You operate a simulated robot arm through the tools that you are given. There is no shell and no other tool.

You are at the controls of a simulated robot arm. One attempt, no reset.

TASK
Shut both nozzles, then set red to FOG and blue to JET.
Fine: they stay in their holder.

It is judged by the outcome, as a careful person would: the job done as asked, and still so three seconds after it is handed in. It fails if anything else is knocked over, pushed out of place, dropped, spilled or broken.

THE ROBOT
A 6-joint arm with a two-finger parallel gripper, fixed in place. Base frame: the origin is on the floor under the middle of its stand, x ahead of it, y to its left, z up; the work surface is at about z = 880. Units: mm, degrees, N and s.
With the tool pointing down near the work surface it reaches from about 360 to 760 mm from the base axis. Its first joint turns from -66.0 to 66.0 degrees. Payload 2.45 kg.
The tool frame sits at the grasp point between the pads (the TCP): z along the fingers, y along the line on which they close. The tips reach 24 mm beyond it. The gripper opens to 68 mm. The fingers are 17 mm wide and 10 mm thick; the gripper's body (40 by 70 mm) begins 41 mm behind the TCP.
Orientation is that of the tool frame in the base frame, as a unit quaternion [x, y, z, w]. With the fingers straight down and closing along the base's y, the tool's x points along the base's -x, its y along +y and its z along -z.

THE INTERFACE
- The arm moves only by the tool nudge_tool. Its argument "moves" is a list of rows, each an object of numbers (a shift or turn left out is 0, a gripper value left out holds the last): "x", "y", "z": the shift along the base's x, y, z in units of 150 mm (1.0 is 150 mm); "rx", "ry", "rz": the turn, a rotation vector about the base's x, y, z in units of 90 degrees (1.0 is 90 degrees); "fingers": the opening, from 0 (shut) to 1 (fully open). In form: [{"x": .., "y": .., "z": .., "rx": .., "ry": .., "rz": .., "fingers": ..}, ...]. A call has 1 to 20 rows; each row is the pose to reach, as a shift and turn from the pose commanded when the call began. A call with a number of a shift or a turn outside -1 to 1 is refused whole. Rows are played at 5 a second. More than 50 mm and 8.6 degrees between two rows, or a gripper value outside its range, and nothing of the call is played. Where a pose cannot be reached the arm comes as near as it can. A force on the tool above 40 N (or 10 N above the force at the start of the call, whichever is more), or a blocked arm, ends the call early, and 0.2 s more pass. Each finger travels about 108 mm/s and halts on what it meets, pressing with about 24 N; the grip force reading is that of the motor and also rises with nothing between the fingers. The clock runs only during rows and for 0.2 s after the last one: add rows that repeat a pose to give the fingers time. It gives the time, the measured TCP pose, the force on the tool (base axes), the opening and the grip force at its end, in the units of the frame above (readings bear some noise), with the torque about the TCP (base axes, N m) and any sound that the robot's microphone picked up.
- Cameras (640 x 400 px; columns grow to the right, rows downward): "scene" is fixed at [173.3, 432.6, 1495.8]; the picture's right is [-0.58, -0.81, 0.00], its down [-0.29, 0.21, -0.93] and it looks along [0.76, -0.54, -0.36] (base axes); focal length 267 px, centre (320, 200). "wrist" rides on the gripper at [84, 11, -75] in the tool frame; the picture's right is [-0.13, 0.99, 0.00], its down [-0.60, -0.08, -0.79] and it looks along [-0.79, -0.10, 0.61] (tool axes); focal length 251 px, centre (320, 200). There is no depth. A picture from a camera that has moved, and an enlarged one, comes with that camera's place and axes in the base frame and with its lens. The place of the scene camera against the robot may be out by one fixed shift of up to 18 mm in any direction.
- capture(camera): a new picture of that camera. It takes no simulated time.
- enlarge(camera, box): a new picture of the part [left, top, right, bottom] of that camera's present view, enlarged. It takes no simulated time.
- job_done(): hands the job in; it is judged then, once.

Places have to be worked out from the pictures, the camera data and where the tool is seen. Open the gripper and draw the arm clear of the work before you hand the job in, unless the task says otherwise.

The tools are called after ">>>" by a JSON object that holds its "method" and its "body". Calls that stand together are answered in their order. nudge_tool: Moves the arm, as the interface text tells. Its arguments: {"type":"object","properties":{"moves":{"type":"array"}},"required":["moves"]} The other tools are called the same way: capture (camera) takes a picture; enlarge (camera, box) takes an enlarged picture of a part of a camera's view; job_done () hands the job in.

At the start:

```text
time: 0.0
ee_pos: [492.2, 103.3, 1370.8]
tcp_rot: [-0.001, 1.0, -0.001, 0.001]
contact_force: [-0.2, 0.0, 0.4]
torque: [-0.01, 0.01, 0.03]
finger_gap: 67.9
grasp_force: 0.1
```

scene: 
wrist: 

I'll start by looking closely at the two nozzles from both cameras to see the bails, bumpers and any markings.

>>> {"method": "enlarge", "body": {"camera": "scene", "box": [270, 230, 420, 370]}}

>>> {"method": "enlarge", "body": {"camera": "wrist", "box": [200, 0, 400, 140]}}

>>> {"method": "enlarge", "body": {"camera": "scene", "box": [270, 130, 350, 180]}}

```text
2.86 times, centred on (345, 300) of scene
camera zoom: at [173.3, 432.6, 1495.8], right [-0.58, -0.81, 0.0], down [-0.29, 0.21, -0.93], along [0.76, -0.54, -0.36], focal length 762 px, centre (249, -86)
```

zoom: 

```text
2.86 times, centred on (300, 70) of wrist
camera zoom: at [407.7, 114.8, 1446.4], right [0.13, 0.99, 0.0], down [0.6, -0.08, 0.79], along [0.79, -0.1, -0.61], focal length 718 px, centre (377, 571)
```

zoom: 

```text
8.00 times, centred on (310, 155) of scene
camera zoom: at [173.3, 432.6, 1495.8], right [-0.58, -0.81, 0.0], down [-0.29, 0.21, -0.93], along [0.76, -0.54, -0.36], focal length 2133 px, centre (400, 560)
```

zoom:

^^^^

▶ [YOUR GOAL] Output every line above without altering anything.

▶ [EXERCISE RESULT]
You operate a simulated robot arm through the tools that you are given. There is no shell and no other tool.

You are at the controls of a simulated robot arm. One attempt, no reset.

TASK
Shut both nozzles, then set red to FOG and blue to JET.
Fine: they stay in their holder.

It is judged by the outcome, as a careful person would: the job done as asked, and still so three seconds after it is handed in. It fails if anything else is knocked over, pushed out of place, dropped, spilled or broken.

THE ROBOT
A 6-joint arm with a two-finger parallel gripper, fixed in place. Base frame: the origin is on the floor under the middle of its stand, x ahead of it, y to its left, z up; the work surface is at about z = 880. Units: mm, degrees, N and s.
With the tool pointing down near the work surface it reaches from about 360 to 760 mm from the base axis. Its first joint turns from -66.0 to 66.0 degrees. Payload 2.45 kg.
The tool frame sits at the grasp point between the pads (the TCP): z along the fingers, y along the line on which they close. The tips reach 24 mm beyond it. The gripper opens to 68 mm. The fingers are 17 mm wide and 10 mm thick; the gripper's body (40 by 70 mm) begins 41 mm behind the TCP.
Orientation is that of the tool frame in the base frame, as a unit quaternion [x, y, z, w]. With the fingers straight down and closing along the base's y, the tool's x points along the base's -x, its y along +y and its z along -z.

THE INTERFACE
- The arm moves only by the tool nudge_tool. Its argument "moves" is a list of rows, each an object of numbers (a shift or turn left out is 0, a gripper value left out holds the last): "x", "y", "z": the shift along the base's x, y, z in units of 150 mm (1.0 is 150 mm); "rx", "ry", "rz": the turn, a rotation vector about the base's x, y, z in units of 90 degrees (1.0 is 90 degrees); "fingers": the opening, from 0 (shut) to 1 (fully open). In form: [{"x": .., "y": .., "z": .., "rx": .., "ry": .., "rz": .., "fingers": ..}, ...]. A call has 1 to 20 rows; each row is the pose to reach, as a shift and turn from the pose commanded when the call began. A call with a number of a shift or a turn outside -1 to 1 is refused whole. Rows are played at 5 a second. More than 50 mm and 8.6 degrees between two rows, or a gripper value outside its range, and nothing of the call is played. Where a pose cannot be reached the arm comes as near as it can. A force on the tool above 40 N (or 10 N above the force at the start of the call, whichever is more), or a blocked arm, ends the call early, and 0.2 s more pass. Each finger travels about 108 mm/s and halts on what it meets, pressing with about 24 N; the grip force reading is that of the motor and also rises with nothing between the fingers. The clock runs only during rows and for 0.2 s after the last one: add rows that repeat a pose to give the fingers time. It gives the time, the measured TCP pose, the force on the tool (base axes), the opening and the grip force at its end, in the units of the frame above (readings bear some noise), with the torque about the TCP (base axes, N m) and any sound that the robot's microphone picked up.
- Cameras (640 x 400 px; columns grow to the right, rows downward): "scene" is fixed at [173.3, 432.6, 1495.8]; the picture's right is [-0.58, -0.81, 0.00], its down [-0.29, 0.21, -0.93] and it looks along [0.76, -0.54, -0.36] (base axes); focal length 267 px, centre (320, 200). "wrist" rides on the gripper at [84, 11, -75] in the tool frame; the picture's right is [-0.13, 0.99, 0.00], its down [-0.60, -0.08, -0.79] and it looks along [-0.79, -0.10, 0.61] (tool axes); focal length 251 px, centre (320, 200). There is no depth. A picture from a camera that has moved, and an enlarged one, comes with that camera's place and axes in the base frame and with its lens. The place of the scene camera against the robot may be out by one fixed shift of up to 18 mm in any direction.
- capture(camera): a new picture of that camera. It takes no simulated time.
- enlarge(camera, box): a new picture of the part [left, top, right, bottom] of that camera's present view, enlarged. It takes no simulated time.
- job_done(): hands the job in; it is judged then, once.

Places have to be worked out from the pictures, the camera data and where the tool is seen. Open the gripper and draw the arm clear of the work before you hand the job in, unless the task says otherwise.

The tools are called after ">>>" by a JSON object that holds its "method" and its "body". Calls that stand together are answered in their order. nudge_tool: Moves the arm, as the interface text tells. Its arguments: {"type":"object","properties":{"moves":{"type":"array"}},"required":["moves"]} The other tools are called the same way: capture (camera) takes a picture; enlarge (camera, box) takes an enlarged picture of a part of a camera's view; job_done () hands the job in.

At the start:

```text
time: 0.0
ee_pos: [492.2, 103.3, 1370.8]
tcp_rot: [-0.001, 1.0, -0.001, 0.001]
contact_force: [-0.2, 0.0, 0.4]
torque: [-0.01, 0.01, 0.03]
finger_gap: 67.9
grasp_force: 0.1
```

scene: 
wrist: 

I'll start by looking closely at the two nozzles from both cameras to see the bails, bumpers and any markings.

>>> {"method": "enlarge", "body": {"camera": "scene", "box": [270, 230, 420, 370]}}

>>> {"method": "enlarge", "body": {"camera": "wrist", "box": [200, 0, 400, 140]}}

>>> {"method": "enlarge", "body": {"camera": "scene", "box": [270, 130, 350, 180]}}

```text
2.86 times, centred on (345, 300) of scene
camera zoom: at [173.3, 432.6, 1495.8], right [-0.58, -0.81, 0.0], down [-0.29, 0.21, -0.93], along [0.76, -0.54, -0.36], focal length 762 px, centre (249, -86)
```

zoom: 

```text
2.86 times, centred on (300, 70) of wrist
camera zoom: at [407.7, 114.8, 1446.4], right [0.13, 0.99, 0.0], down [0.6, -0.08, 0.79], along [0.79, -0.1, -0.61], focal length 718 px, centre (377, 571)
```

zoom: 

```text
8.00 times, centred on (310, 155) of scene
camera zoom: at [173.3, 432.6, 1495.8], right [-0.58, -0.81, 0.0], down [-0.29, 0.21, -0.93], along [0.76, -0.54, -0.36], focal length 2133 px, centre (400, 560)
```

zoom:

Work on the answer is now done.